Give all of the lines again, with nothing added or dropped.
[Material provided start]
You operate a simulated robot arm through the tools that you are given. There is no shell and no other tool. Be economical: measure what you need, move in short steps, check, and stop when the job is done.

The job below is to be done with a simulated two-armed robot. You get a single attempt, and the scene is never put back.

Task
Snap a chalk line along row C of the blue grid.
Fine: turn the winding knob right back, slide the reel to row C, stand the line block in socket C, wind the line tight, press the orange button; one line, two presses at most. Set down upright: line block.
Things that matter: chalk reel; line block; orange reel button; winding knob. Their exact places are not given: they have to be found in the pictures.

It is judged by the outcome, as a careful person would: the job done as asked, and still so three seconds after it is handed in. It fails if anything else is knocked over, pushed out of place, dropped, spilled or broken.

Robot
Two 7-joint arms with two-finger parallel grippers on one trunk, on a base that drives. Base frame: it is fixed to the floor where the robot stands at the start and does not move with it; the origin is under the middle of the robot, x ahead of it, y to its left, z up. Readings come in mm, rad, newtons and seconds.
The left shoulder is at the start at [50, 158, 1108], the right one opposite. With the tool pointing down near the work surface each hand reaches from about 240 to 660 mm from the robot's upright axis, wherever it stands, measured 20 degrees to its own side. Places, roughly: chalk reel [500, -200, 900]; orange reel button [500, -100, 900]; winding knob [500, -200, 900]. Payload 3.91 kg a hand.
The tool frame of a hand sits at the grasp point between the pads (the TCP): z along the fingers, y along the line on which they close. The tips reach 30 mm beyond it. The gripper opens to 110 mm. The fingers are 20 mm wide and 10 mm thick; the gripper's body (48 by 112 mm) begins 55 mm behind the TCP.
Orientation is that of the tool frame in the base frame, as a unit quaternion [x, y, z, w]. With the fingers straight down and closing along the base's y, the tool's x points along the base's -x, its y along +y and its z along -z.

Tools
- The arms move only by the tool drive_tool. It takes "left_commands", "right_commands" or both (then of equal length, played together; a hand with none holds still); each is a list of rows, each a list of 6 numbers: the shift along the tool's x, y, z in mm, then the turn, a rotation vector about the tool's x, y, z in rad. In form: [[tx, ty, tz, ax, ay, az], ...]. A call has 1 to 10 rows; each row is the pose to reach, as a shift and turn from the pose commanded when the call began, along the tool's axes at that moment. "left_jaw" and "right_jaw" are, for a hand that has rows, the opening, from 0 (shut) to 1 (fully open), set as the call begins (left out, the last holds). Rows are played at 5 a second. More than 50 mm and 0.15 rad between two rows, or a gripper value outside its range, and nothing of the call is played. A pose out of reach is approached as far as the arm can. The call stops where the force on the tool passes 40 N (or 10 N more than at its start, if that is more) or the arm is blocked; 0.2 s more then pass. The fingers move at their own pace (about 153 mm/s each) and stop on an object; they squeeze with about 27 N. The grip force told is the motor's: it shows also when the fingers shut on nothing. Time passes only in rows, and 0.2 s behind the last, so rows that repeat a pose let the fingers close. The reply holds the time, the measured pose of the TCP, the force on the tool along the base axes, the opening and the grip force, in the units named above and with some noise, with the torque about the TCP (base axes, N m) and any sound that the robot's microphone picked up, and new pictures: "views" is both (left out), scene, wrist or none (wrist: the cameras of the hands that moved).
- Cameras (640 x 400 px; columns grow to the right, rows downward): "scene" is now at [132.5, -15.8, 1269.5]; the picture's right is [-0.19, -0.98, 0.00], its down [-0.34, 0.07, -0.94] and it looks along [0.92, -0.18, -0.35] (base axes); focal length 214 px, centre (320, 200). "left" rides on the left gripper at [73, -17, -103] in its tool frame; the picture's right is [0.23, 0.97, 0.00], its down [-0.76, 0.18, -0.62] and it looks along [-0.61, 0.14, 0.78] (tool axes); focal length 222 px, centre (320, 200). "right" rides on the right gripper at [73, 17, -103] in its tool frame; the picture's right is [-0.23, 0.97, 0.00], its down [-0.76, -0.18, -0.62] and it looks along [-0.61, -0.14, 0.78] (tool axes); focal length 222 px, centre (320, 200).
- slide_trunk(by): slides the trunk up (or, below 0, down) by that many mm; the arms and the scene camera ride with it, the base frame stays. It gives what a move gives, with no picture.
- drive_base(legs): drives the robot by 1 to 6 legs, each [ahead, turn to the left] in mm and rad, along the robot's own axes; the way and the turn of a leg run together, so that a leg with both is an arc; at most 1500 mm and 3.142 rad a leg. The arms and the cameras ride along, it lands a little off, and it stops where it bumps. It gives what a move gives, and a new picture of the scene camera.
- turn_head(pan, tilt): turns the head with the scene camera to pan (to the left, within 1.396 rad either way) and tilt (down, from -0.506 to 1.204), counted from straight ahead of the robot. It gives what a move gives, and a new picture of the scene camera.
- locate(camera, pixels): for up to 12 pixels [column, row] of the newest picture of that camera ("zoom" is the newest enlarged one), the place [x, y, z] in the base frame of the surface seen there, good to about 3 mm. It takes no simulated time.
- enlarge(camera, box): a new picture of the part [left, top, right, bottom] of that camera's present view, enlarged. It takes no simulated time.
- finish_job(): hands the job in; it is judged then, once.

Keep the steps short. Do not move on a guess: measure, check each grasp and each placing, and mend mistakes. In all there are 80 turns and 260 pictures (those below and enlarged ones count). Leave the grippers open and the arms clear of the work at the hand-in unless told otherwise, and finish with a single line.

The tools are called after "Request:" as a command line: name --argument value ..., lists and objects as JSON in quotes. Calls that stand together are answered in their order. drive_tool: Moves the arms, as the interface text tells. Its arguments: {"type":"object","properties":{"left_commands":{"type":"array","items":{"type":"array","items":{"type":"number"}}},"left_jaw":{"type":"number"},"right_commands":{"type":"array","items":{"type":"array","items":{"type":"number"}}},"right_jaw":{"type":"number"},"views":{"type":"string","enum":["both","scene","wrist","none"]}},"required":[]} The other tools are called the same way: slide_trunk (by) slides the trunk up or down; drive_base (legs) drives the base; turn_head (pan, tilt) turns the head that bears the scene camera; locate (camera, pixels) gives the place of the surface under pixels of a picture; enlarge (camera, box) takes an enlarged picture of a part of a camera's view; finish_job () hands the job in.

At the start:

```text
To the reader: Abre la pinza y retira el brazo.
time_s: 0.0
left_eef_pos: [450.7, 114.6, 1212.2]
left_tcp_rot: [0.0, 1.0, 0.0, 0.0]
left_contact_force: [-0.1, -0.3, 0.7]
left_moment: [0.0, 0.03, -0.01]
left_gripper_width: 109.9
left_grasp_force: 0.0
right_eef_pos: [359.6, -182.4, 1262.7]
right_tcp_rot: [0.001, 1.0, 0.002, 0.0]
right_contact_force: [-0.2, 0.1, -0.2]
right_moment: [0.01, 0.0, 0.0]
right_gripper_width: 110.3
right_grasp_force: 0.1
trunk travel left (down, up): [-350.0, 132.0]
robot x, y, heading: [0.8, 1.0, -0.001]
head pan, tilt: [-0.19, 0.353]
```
[Material provided end]
Solved exercise:
You operate a simulated robot arm through the tools that you are given. There is no shell and no other tool. Be economical: measure what you need, move in short steps, check, and stop when the job is done.

The job below is to be done with a simulated two-armed robot. You get a single attempt, and the scene is never put back.

Task
Snap a chalk line along row C of the blue grid.
Fine: turn the winding knob right back, slide the reel to row C, stand the line block in socket C, wind the line tight, press the orange button; one line, two presses at most. Set down upright: line block.
Things that matter: chalk reel; line block; orange reel button; winding knob. Their exact places are not given: they have to be found in the pictures.

It is judged by the outcome, as a careful person would: the job done as asked, and still so three seconds after it is handed in. It fails if anything else is knocked over, pushed out of place, dropped, spilled or broken.

Robot
Two 7-joint arms with two-finger parallel grippers on one trunk, on a base that drives. Base frame: it is fixed to the floor where the robot stands at the start and does not move with it; the origin is under the middle of the robot, x ahead of it, y to its left, z up. Readings come in mm, rad, newtons and seconds.
The left shoulder is at the start at [50, 158, 1108], the right one opposite. With the tool pointing down near the work surface each hand reaches from about 240 to 660 mm from the robot's upright axis, wherever it stands, measured 20 degrees to its own side. Places, roughly: chalk reel [500, -200, 900]; orange reel button [500, -100, 900]; winding knob [500, -200, 900]. Payload 3.91 kg a hand.
The tool frame of a hand sits at the grasp point between the pads (the TCP): z along the fingers, y along the line on which they close. The tips reach 30 mm beyond it. The gripper opens to 110 mm. The fingers are 20 mm wide and 10 mm thick; the gripper's body (48 by 112 mm) begins 55 mm behind the TCP.
Orientation is that of the tool frame in the base frame, as a unit quaternion [x, y, z, w]. With the fingers straight down and closing along the base's y, the tool's x points along the base's -x, its y along +y and its z along -z.

Tools
- The arms move only by the tool drive_tool. It takes "left_commands", "right_commands" or both (then of equal length, played together; a hand with none holds still); each is a list of rows, each a list of 6 numbers: the shift along the tool's x, y, z in mm, then the turn, a rotation vector about the tool's x, y, z in rad. In form: [[tx, ty, tz, ax, ay, az], ...]. A call has 1 to 10 rows; each row is the pose to reach, as a shift and turn from the pose commanded when the call began, along the tool's axes at that moment. "left_jaw" and "right_jaw" are, for a hand that has rows, the opening, from 0 (shut) to 1 (fully open), set as the call begins (left out, the last holds). Rows are played at 5 a second. More than 50 mm and 0.15 rad between two rows, or a gripper value outside its range, and nothing of the call is played. A pose out of reach is approached as far as the arm can. The call stops where the force on the tool passes 40 N (or 10 N more than at its start, if that is more) or the arm is blocked; 0.2 s more then pass. The fingers move at their own pace (about 153 mm/s each) and stop on an object; they squeeze with about 27 N. The grip force told is the motor's: it shows also when the fingers shut on nothing. Time passes only in rows, and 0.2 s behind the last, so rows that repeat a pose let the fingers close. The reply holds the time, the measured pose of the TCP, the force on the tool along the base axes, the opening and the grip force, in the units named above and with some noise, with the torque about the TCP (base axes, N m) and any sound that the robot's microphone picked up, and new pictures: "views" is both (left out), scene, wrist or none (wrist: the cameras of the hands that moved).
- Cameras (640 x 400 px; columns grow to the right, rows downward): "scene" is now at [132.5, -15.8, 1269.5]; the picture's right is [-0.19, -0.98, 0.00], its down [-0.34, 0.07, -0.94] and it looks along [0.92, -0.18, -0.35] (base axes); focal length 214 px, centre (320, 200). "left" rides on the left gripper at [73, -17, -103] in its tool frame; the picture's right is [0.23, 0.97, 0.00], its down [-0.76, 0.18, -0.62] and it looks along [-0.61, 0.14, 0.78] (tool axes); focal length 222 px, centre (320, 200). "right" rides on the right gripper at [73, 17, -103] in its tool frame; the picture's right is [-0.23, 0.97, 0.00], its down [-0.76, -0.18, -0.62] and it looks along [-0.61, -0.14, 0.78] (tool axes); focal length 222 px, centre (320, 200).
- slide_trunk(by): slides the trunk up (or, below 0, down) by that many mm; the arms and the scene camera ride with it, the base frame stays. It gives what a move gives, with no picture.
- drive_base(legs): drives the robot by 1 to 6 legs, each [ahead, turn to the left] in mm and rad, along the robot's own axes; the way and the turn of a leg run together, so that a leg with both is an arc; at most 1500 mm and 3.142 rad a leg. The arms and the cameras ride along, it lands a little off, and it stops where it bumps. It gives what a move gives, and a new picture of the scene camera.
- turn_head(pan, tilt): turns the head with the scene camera to pan (to the left, within 1.396 rad either way) and tilt (down, from -0.506 to 1.204), counted from straight ahead of the robot. It gives what a move gives, and a new picture of the scene camera.
- locate(camera, pixels): for up to 12 pixels [column, row] of the newest picture of that camera ("zoom" is the newest enlarged one), the place [x, y, z] in the base frame of the surface seen there, good to about 3 mm. It takes no simulated time.
- enlarge(camera, box): a new picture of the part [left, top, right, bottom] of that camera's present view, enlarged. It takes no simulated time.
- finish_job(): hands the job in; it is judged then, once.

Keep the steps short. Do not move on a guess: measure, check each grasp and each placing, and mend mistakes. In all there are 80 turns and 260 pictures (those below and enlarged ones count). Leave the grippers open and the arms clear of the work at the hand-in unless told otherwise, and finish with a single line.

The tools are called after "Request:" as a command line: name --argument value ..., lists and objects as JSON in quotes. Calls that stand together are answered in their order. drive_tool: Moves the arms, as the interface text tells. Its arguments: {"type":"object","properties":{"left_commands":{"type":"array","items":{"type":"array","items":{"type":"number"}}},"left_jaw":{"type":"number"},"right_commands":{"type":"array","items":{"type":"array","items":{"type":"number"}}},"right_jaw":{"type":"number"},"views":{"type":"string","enum":["both","scene","wrist","none"]}},"required":[]} The other tools are called the same way: slide_trunk (by) slides the trunk up or down; drive_base (legs) drives the base; turn_head (pan, tilt) turns the head that bears the scene camera; locate (camera, pixels) gives the place of the surface under pixels of a picture; enlarge (camera, box) takes an enlarged picture of a part of a camera's view; finish_job () hands the job in.

At the start:

```text
To the reader: Abre la pinza y retira el brazo.
time_s: 0.0
left_eef_pos: [450.7, 114.6, 1212.2]
left_tcp_rot: [0.0, 1.0, 0.0, 0.0]
left_contact_force: [-0.1, -0.3, 0.7]
left_moment: [0.0, 0.03, -0.01]
left_gripper_width: 109.9
left_grasp_force: 0.0
right_eef_pos: [359.6, -182.4, 1262.7]
right_tcp_rot: [0.001, 1.0, 0.002, 0.0]
right_contact_force: [-0.2, 0.1, -0.2]
right_moment: [0.01, 0.0, 0.0]
right_gripper_width: 110.3
right_grasp_force: 0.1
trunk travel left (down, up): [-350.0, 132.0]
robot x, y, heading: [0.8, 1.0, -0.001]
head pan, tilt: [-0.19, 0.353]
```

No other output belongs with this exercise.